● **What you need to do**
Write the next part of the document section, the one that starts with "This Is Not".

● **Document section**
▼▼▼
This Is Not a Stimulus Bill

And Democrats Are Ramming All 1,073 Pages Down Our Throats

 

February 13, 2009

Michel van der Hoek

 

Socialism has arrived. Congress will vote on its official introduction into the United States this week or early next week. Unless Senate Republicans filibuster the so-called “Stimulus Bill” or use any other opportunity to stall its final passage, President Obama will be able to sign more than $1 trillion away that will never be recovered. Congress is throwing away tax money and inflicting enormous damage to the economy on top of it.

 

The Stimulus Bill is not one. It is, in fact, a huge spending package that will achieve two ends: it will please liberal lobbyists because they are being rewarded with millions in no-strings-attached give-aways, and it will be a transformational spending program. That is right, when Nancy Pelosi speaks of this bill as “transformational” she is telling the truth, because this bill is historic. Forget the accusations of George W. Bush as a big spending conservative squandering the small-government conservative agenda. This bill will nationalize enormous parts of the economy and increase the federal government’s involvement to extents never before seen.

 

The litany of problems with the 2009 Spending Package seems endless. The bill contains many projects that are in themselves innocuous, such as $200 million in medical research subsidies. Who can complain about medical research—unless it’s funding for the obsolete research in embryonic stem cells? There is nothing wrong with spending money on such projects except they have no place in a bill that is being packaged and sold as a specific antidote for the current economic depression. Medical research subsidies will create virtually no new jobs, since most of the money would be spent on equipment. Take it out of the bill and present it at the appropriate time.
▲▲▲
● **Provided material**
▼▼▼
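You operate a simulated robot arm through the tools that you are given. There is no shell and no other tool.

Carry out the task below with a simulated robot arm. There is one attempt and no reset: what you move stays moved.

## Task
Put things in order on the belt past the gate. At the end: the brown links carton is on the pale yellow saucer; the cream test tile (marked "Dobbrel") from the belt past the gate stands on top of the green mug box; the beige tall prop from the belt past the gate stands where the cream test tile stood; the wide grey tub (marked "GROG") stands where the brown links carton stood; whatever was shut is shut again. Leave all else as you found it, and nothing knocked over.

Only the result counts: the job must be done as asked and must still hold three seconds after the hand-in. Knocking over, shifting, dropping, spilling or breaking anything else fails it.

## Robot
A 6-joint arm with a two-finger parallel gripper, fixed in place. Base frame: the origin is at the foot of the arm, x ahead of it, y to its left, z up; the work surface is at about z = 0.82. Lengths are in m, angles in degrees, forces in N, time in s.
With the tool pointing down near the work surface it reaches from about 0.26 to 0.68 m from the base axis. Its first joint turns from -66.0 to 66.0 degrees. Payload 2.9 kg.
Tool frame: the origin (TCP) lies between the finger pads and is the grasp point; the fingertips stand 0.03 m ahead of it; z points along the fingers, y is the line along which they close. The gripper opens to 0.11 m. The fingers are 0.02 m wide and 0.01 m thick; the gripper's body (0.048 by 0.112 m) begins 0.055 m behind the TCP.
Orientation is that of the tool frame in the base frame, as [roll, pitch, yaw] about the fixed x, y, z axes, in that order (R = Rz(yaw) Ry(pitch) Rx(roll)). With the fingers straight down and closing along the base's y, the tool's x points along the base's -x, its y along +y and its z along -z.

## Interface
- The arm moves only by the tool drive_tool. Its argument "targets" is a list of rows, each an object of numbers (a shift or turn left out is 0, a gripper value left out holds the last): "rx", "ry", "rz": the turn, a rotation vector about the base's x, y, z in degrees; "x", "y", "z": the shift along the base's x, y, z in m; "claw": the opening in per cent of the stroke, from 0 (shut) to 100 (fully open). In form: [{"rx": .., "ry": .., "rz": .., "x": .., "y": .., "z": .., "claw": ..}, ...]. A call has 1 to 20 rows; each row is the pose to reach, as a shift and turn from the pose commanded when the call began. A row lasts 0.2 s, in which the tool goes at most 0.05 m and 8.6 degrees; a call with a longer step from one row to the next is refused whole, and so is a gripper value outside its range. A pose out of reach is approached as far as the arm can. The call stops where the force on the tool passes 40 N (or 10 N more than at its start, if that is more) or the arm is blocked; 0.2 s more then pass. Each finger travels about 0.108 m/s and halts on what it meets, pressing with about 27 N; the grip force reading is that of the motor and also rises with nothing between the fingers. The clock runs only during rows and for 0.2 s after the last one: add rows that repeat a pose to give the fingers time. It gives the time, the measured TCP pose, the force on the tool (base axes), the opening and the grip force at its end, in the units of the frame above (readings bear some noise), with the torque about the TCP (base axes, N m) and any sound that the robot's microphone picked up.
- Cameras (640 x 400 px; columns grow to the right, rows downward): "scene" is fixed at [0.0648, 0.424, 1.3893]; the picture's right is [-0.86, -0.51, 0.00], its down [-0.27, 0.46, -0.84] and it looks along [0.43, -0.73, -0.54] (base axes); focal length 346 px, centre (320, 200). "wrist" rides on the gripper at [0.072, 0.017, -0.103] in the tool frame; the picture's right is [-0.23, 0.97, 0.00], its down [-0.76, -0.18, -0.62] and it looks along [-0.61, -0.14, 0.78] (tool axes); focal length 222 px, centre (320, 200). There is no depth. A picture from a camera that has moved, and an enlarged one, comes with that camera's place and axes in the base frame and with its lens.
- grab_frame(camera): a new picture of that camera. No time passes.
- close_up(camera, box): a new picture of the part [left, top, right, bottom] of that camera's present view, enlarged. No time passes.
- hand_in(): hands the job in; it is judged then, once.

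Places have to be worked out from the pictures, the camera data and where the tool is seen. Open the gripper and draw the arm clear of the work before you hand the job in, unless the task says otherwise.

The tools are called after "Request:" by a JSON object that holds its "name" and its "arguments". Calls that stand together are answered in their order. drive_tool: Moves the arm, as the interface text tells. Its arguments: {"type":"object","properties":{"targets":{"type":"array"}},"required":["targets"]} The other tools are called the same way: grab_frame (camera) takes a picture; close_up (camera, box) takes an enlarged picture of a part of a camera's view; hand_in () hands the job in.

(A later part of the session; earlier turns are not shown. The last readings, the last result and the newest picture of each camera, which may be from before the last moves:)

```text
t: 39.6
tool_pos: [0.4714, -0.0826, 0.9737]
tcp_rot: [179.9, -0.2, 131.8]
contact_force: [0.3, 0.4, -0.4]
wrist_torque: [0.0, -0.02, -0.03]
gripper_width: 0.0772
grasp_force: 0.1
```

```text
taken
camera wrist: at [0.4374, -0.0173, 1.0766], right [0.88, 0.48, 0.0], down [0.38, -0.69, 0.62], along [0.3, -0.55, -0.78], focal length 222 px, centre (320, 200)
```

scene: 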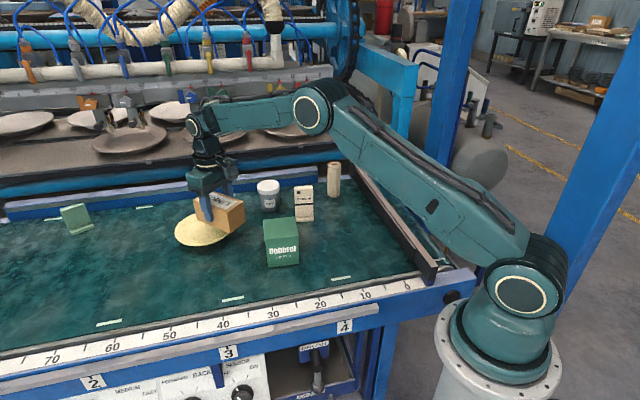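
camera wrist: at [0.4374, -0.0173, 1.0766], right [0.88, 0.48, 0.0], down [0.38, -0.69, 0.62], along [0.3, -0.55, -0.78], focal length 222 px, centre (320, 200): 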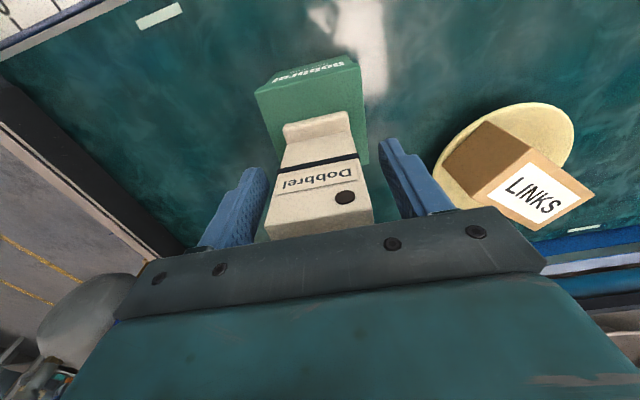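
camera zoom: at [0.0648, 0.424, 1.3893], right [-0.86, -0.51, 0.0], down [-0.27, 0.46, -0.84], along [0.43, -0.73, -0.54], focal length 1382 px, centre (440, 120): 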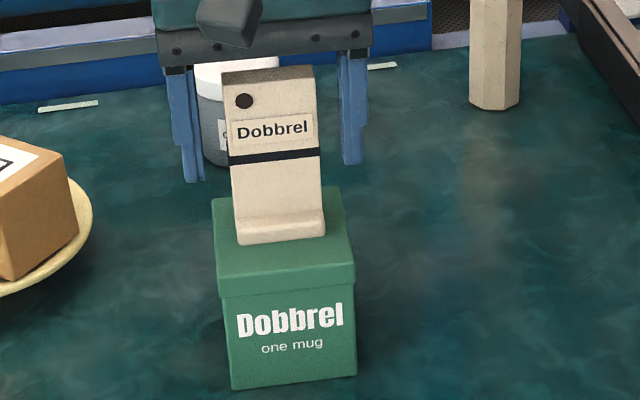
▲▲▲
● **Result**
 

But it is not just that there are valid projects in the wrong bill. The Spending Package also contains blatant payoffs for political friends and enormous waste on useless federal projects, even after the congressional conference. You read it: the bill is stuffed with old-fashioned pork. ACORN is getting $1 billion dollars for “Community Development,” probably with a hand-signed thank-you card from Pres. Obama himself for their help in getting him elected. And why are Nancy Pelosi and Harry Reid spending $50 million on an arts endowment?

 

The way in which this bill is being rammed down our throats is breathtaking, almost literally. Rep. Tom Price (R-GA) put up a helpful video illustrating how much paper Congress is expected to digest in less than 24 hours. This, by the way, is also a barefaced violation of Obama’s promise to foster an atmosphere of transparency and Democrat’s pledge to post any bill online 48 hours before a vote. Nah, this is just an old-fashioned midnight bill with bacon grease oozing from almost every one of its 1,073 pages.

 

The Congressional Budget Office has calculated that this bill will do nothing to stimulate the economy because, in its estimate, too little of it will actually be spent in the immediate short-term of this crisis. Much of the money—too much—will sit around while federal bureaucrats review applications from possible recipients.

 

Under the scenario of the current bill, it would be better to do absolute nothing and just let the free market ride it out. I do not advocate this. There are too many toxic factors at work in the economy to let it rage uncontrolled. Government does have  a role, albeit a limited one, to contain the worst excesses of a market driven by profit only. There is nothing scary about careful incentives to promote consumer and business confidence. Nor do I believe, as some argue—seriously or in their attempts to beard conservatives—that tax cuts alone will take care of the problems, though I do not see how letting the Bush tax cuts expire or raising taxes on certain consumer goods such as cars is going to stimulate consumer spending.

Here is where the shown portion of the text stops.